Introduction: Meta-Narrative in My Autobiography; A Note

The late Prof. Virgil Lokke, who taught me Metafiction at Purdue was the first to tell me:

AUTOBIOGRAPHY IS FICTION

I had stumbled on The Autobiography of Anaïs Nin where a woman called Anaïs Nin makes up, in words, an elaborate character called Anaïs Nin who is The Diary’s protagonist. The force of narcissism operating between reader and writer made me think of myself as Anaïs Nin. (A gay is in the no man’s land between masculinity and femininity, hence the autobiography’s title: No Man’s Land.) I learnt from gay friends in California that there were many gay Anaïs Nins running round there. I was the only one among them who took up the pen to become “a male Anaï s Nin”! (Madness, Nin defines as “a literalisation of a metaphor”). Since life is short and art is long a presentation of a “presentable” self is essential to the autobiography. I note in my Ph.D. thesis on Nin (In-discretions: Anaïs Nin, Calcutta: Writer’s Workshop, 1989) that in Western drama we have “representation,” e.g., Garbo becomes Queen Christine etc. But in the Oriental dance-drama the actor is (presents) Rama or Sita. That is, we become a thing we want to be in autobiographies. So it’s no use calling an autobiographer “a liar”! What is “there” may not be a “fact.”

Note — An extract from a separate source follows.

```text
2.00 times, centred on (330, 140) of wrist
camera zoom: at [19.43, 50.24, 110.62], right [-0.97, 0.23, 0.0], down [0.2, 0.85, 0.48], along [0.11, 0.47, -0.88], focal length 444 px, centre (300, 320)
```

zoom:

For their part, the boys I bed act like Salman Khan or Shahrukh or Aamir or Saif, the reigning Bombay film heroes. To them I’m the den-mother; Ana s Nin again! What diaries I can write now! Just as my suffering mother was the Indian tragedienne of 1940's films, I, in love, once imitated the ‘60's gamines! Gay sex in bed too becomes a performance just as role-playing outside the bed is a performance. I once read, “What you do in bed is what you think of yourself outside bed.” The suffering Madonna / queen is “martyred” in and out of bed! The Performance Theory Department at New York University propagates the theory that queer sex is a performance, and by extension, all “personality” is a performance, a role-playing. There is no difference between “real” and “reel” life as India’s film-journalists remind us.

Of course it was Oscar Wilde many decades ago who reminded us in his Decay of Lying that “life imitates art” and not the other way around.

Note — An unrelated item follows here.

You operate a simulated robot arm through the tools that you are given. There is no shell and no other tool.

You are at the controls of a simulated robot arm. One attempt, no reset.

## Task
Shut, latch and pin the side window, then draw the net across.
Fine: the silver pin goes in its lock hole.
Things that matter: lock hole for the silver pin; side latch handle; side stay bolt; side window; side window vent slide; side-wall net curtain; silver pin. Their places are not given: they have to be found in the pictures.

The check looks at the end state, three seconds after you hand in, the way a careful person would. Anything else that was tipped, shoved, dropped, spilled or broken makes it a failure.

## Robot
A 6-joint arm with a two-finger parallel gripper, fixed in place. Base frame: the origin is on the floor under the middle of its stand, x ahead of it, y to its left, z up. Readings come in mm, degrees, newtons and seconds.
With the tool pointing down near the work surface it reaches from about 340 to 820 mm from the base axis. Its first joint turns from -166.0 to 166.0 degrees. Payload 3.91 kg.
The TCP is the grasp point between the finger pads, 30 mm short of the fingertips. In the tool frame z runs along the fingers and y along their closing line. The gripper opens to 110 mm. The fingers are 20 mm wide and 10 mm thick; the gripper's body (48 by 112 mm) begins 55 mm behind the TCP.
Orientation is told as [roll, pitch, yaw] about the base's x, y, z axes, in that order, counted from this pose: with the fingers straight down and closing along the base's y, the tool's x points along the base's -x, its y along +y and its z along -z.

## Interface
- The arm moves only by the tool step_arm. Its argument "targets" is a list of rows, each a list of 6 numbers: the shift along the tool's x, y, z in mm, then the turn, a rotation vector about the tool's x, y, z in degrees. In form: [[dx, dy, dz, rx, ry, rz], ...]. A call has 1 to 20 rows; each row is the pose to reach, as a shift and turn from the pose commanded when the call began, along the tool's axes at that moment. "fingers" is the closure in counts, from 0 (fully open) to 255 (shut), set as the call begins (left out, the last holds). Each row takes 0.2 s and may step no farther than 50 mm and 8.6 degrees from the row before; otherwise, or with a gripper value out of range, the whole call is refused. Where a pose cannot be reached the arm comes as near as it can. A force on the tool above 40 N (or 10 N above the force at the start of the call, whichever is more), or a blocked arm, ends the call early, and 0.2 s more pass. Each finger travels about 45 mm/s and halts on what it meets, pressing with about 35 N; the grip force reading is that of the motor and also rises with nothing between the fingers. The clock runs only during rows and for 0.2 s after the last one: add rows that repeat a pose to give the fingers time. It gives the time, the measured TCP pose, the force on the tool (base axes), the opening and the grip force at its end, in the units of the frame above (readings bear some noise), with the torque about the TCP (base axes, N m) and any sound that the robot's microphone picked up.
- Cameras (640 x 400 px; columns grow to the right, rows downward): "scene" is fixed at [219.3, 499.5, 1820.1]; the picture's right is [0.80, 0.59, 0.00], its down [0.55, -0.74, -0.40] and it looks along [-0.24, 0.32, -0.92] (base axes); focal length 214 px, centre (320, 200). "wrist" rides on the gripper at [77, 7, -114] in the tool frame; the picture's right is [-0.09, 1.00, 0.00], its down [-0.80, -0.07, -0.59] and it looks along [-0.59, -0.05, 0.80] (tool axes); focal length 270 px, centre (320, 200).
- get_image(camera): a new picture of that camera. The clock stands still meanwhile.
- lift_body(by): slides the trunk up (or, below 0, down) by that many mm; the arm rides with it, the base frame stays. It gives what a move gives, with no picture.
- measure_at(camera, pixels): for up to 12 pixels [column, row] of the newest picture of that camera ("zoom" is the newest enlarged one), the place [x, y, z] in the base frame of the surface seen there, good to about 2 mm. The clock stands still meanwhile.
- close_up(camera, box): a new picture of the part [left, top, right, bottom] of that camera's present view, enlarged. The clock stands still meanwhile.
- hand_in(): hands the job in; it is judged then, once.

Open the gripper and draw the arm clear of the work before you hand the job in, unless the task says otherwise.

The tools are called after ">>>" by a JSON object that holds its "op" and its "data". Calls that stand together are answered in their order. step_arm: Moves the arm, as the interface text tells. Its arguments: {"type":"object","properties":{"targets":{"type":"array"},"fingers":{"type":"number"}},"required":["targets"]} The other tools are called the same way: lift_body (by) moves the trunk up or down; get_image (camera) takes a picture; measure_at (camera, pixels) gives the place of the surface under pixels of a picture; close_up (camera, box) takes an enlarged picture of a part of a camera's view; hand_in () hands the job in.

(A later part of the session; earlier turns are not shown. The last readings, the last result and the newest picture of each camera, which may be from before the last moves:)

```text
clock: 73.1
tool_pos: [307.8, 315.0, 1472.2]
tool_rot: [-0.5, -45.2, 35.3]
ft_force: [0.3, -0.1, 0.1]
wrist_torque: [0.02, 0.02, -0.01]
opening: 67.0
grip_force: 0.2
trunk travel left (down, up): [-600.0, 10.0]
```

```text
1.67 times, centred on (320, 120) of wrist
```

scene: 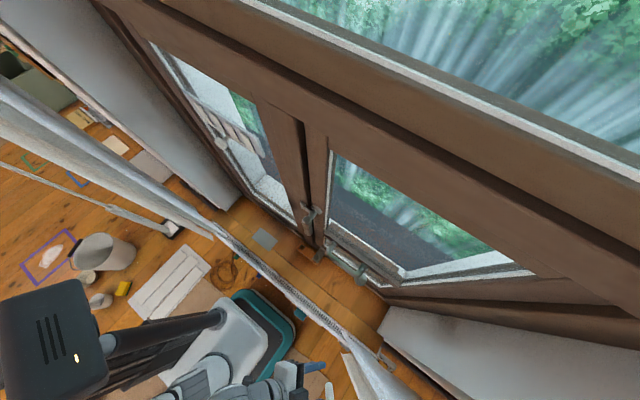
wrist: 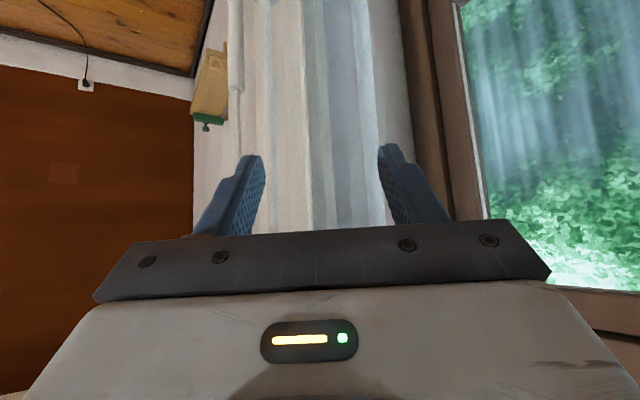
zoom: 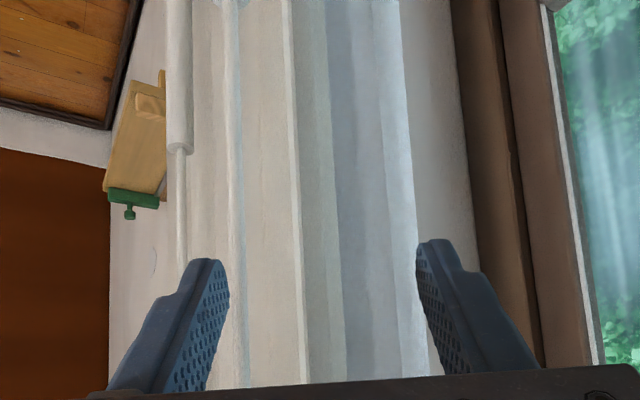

Before dying Virgil told me: “Hoshang, you’re mad!” It is because I write out my fantasies after living them out that I am fully sane.

My diary’s first sentence, of course, echoes Mishima’s first line in his Confessions of a Mask: “I remember my mother moving around my sickroom.” This is another kind of meta-narrative: of book quoting book, text echoing text. The motif of malady versus health is established early. Writing is a kind of spiritual debugging, a fumigation. The Sufis called it “perfuming” and they used “attars.” After all, it is the poem makes poets.